*WHAT TO WORK ON*. Identify the lines that contain the word "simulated" and copy each one.

## Start

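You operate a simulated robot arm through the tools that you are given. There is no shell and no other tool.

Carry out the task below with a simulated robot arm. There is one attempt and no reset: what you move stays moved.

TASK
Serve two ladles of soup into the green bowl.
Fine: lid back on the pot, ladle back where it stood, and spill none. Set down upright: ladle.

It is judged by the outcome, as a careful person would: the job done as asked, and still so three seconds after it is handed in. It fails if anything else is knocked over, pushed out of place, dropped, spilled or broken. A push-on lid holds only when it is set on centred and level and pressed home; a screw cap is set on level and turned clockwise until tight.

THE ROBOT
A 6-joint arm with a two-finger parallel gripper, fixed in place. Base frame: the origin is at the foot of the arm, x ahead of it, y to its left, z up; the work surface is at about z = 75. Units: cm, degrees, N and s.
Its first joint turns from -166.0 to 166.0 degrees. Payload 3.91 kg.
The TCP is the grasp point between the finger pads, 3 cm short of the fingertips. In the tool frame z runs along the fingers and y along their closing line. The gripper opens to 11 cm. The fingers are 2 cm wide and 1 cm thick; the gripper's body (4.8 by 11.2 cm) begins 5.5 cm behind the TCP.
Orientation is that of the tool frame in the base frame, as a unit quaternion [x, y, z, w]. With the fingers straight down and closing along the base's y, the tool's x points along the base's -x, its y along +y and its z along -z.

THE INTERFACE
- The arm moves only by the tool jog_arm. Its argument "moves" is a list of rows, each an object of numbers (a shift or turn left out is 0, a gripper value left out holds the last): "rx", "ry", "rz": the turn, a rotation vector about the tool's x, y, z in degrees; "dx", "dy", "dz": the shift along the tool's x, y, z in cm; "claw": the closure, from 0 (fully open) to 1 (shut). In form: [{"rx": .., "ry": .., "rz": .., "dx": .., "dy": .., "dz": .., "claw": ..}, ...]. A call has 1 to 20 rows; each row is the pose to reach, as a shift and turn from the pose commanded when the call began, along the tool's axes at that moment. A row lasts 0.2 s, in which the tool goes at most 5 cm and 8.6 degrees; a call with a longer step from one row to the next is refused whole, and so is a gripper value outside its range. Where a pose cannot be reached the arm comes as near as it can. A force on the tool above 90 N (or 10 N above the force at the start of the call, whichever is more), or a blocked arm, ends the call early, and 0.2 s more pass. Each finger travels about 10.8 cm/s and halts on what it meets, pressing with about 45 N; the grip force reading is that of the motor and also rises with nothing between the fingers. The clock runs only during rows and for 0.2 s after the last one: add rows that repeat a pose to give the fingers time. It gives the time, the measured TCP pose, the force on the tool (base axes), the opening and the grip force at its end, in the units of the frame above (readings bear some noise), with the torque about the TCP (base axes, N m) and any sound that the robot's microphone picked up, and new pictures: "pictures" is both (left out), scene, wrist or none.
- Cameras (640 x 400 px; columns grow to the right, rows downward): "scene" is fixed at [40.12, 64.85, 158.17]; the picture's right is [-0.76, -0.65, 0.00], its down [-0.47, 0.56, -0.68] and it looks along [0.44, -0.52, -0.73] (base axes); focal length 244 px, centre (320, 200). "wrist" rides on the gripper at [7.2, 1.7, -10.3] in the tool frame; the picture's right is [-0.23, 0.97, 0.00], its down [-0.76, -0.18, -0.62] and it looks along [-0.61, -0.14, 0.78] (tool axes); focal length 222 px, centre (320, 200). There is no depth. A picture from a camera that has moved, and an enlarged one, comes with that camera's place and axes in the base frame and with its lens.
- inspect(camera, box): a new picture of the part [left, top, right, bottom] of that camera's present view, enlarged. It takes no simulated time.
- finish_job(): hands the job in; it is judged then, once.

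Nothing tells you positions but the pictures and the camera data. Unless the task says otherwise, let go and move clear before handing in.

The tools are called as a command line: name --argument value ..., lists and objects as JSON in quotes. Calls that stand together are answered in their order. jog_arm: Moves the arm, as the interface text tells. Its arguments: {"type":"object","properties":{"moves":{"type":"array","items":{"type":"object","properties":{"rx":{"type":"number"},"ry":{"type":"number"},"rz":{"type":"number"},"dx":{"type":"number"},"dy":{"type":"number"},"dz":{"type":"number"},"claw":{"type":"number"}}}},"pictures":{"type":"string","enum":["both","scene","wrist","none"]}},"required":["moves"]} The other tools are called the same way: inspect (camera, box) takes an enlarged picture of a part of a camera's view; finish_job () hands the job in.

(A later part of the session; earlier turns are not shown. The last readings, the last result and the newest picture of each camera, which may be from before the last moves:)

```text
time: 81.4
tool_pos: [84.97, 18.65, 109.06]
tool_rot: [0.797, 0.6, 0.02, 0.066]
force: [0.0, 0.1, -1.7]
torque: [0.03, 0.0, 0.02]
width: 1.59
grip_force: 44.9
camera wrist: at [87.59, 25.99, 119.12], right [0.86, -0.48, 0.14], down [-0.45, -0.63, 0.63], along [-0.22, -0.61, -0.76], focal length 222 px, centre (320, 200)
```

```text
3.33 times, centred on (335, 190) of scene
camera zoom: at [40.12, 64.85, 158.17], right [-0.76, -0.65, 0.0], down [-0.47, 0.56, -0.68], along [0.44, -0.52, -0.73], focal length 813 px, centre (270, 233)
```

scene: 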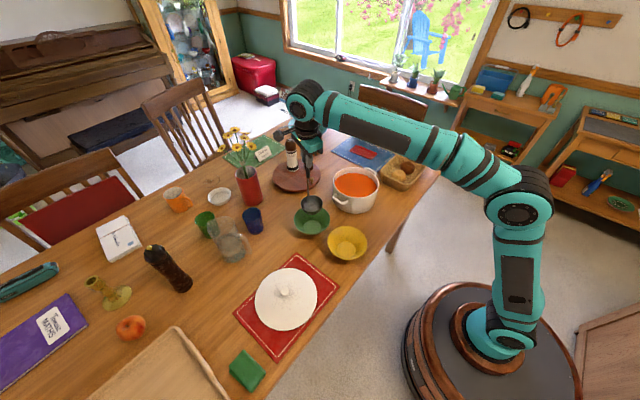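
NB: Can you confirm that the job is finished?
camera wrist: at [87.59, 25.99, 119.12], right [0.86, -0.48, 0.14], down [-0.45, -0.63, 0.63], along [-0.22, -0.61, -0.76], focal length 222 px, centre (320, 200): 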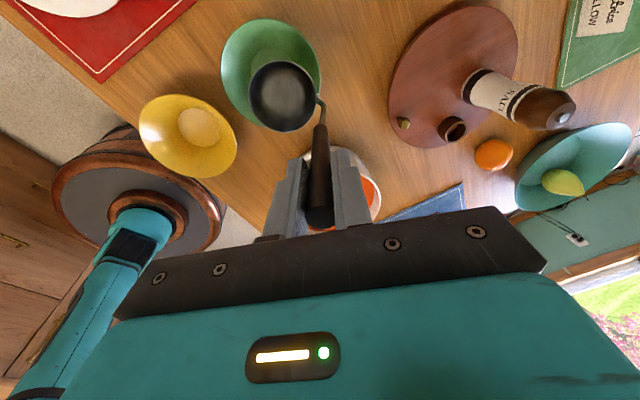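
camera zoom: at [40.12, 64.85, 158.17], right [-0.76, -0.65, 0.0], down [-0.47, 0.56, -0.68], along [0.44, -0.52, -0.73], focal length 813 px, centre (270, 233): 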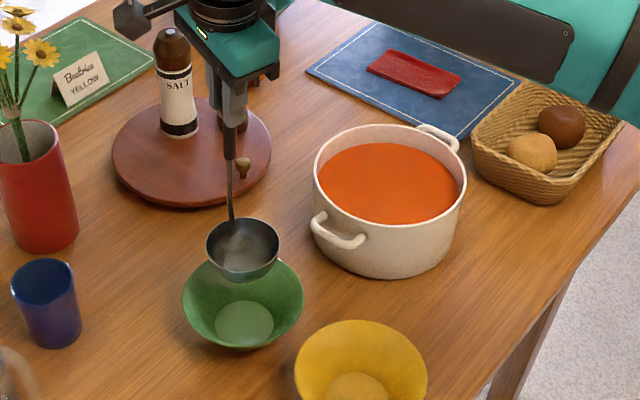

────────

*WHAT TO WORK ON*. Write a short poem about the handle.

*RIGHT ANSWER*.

## End

*RIGHT ANSWER*.
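You operate a simulated robot arm through the tools that you are given. There is no shell and no other tool.
Carry out the task below with a simulated robot arm. There is one attempt and no reset: what you move stays moved.
- inspect(camera, box): a new picture of the part [left, top, right, bottom] of that camera's present view, enlarged. It takes no simulated time.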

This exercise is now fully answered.